I’m sure there are people out there who love movies and everything cinema as much as Martin Scorsese. But I don’t think there’s a single other person out there who can talk about their love of movies and everything cinema as well as Martin Scorsese. I’d seen and really liked Elia Kazan’s East of Eden, A Streetcar Named Desire and On the Water Front before. But I didn’t actually appreciate them for how amazing and important they really are until I watched Scorsese’s documentary, A Letter to Elia. When it comes to Italian cinema and neo realism, I’ve seen even less than I have of Kazan’s work. Luckily, Scorsese’s got me covered there too, with My Voyage to Italy.
Opening with a brief history of Scorsese’s own family as his grandparents on both sides moved to New York from Sicily, he makes sure the “my” in My Journey to Italy is justified, without becoming indulgent. It’s a story not only common to Italian immigrants of Scorsese’s own generation, but of the entire post-war world, when so many European people sought better lives in various far off lands. For a seven year old Martin Scorsese in New York, the Italian films of the time were the link between the old world of his grandparents, and the new world he himself lived in.

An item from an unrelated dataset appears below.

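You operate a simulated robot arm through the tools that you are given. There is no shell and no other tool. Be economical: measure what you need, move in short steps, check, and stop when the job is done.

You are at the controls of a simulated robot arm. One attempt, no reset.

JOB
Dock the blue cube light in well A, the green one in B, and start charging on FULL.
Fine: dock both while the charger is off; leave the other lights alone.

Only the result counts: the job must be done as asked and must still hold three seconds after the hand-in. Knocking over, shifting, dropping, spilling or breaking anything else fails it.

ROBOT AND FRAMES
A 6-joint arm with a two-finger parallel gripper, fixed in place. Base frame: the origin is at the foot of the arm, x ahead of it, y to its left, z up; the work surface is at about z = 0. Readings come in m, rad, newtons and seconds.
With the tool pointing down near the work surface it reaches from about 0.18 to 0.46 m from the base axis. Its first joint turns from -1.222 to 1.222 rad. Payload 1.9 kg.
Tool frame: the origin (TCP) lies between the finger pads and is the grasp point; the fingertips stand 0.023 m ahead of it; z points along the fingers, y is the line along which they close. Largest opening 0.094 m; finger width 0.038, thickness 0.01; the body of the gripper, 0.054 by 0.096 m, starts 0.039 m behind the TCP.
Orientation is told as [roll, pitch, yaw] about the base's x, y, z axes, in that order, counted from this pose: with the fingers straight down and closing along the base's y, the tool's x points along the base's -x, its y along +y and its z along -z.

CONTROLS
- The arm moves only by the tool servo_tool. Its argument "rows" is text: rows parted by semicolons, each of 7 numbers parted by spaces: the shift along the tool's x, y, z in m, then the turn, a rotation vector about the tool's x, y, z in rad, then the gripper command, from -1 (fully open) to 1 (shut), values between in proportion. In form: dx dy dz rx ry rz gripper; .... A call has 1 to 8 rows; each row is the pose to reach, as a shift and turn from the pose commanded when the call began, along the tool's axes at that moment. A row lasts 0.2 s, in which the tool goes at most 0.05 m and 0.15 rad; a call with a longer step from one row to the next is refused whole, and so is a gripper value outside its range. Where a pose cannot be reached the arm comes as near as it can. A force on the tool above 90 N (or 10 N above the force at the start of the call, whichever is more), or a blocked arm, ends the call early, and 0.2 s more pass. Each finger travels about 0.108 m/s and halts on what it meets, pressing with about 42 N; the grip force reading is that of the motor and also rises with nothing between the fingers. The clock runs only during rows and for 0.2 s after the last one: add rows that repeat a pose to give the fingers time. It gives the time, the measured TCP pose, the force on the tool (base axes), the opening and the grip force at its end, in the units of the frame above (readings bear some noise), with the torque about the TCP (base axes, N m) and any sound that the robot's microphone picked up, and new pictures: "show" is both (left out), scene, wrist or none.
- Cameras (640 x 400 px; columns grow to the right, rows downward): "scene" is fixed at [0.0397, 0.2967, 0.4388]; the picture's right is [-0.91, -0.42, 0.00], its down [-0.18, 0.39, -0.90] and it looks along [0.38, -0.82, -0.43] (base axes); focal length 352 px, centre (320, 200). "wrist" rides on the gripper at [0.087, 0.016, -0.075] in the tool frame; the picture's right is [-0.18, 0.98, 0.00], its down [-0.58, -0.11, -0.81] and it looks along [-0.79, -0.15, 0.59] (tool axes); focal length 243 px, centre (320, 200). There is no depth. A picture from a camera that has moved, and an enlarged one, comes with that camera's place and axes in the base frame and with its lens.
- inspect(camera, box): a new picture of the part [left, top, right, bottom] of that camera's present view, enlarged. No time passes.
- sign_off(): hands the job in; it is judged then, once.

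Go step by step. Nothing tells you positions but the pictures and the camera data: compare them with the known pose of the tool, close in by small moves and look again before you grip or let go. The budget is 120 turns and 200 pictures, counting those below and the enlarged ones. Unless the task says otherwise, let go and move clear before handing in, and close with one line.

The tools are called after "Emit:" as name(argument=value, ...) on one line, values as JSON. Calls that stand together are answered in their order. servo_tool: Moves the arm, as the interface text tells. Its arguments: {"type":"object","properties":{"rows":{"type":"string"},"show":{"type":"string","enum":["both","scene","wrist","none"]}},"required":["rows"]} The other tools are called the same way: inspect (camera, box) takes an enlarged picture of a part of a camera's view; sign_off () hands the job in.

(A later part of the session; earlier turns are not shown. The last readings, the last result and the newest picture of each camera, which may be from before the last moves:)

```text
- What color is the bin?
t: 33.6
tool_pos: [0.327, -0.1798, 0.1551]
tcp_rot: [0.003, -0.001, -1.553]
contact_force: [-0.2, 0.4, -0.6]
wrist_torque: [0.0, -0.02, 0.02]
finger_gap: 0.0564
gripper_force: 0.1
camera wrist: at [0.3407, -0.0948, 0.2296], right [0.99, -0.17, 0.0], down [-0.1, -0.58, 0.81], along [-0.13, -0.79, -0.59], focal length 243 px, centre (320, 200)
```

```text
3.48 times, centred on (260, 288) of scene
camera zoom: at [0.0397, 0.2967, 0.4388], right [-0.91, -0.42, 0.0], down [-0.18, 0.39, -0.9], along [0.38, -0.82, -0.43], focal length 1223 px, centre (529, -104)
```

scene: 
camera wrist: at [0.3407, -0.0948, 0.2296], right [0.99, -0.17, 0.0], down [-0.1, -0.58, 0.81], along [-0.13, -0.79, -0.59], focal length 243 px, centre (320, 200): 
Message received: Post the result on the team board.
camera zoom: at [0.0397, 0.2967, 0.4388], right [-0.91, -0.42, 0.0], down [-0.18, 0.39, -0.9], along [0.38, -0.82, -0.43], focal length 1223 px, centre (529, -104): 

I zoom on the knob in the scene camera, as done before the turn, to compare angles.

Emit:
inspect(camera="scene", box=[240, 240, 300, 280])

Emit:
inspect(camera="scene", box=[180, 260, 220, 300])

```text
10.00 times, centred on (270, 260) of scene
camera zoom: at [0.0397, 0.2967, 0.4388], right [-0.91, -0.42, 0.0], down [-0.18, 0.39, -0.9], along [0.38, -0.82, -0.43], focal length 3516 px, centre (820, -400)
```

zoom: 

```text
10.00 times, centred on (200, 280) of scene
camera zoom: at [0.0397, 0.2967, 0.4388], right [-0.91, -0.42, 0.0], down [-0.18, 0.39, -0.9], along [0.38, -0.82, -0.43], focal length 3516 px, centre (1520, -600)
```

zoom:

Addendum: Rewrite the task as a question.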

Focusing on the Italian neo realism movement that emerged from the rubble of World War II, My Journey to Italy focuses mainly on the filmographies of directors Roberto Rosselllini, Allesandro Blasetti and Vittotio De Sica. By tracing their careers, and others, from the end of the war through the next 15 or so years, Scorsese doesn’t just show how these men evolved as artists, but how cinema as a whole evolved. And even how Europe was forced to reinvent itself in Hitler’s wake.
When Scorsese declares The Bicycle Thief (Thieves?) the most important moment in the entire history of cinema, it’s hard not to agree. These sorts of sweeping declarations get bandied about a lot when talking about the history of any art form. At best, they’re enthusiastic hyperbole by an unapologetic appreciator of the subject. At worse, they’re lazy, big statements used to make an impact when the actual content can’t. But here, it seems like a legitimate claim, backed up by Scorsese’s encyclopaedic knowledge of film.
Later, when he gets into the work of Fellini and Antonioni, I started to feel like I now know why these guys are important. When I watched La Dolce Vita, I liked it, but I didn’t really know why. After hearing Scorsese talk about its importance, I still probably only understand a fraction of it, but a fraction of Scorsese’s knowledge is still a shit load.
Scorsese is a film historian and academic, he’s the greatest living practitioner of the medium, and he’s a lifelong fanboy. So when Scorsese’s gives his take on any part of the industry or its history, it’s hard to not assume it’s the definitive.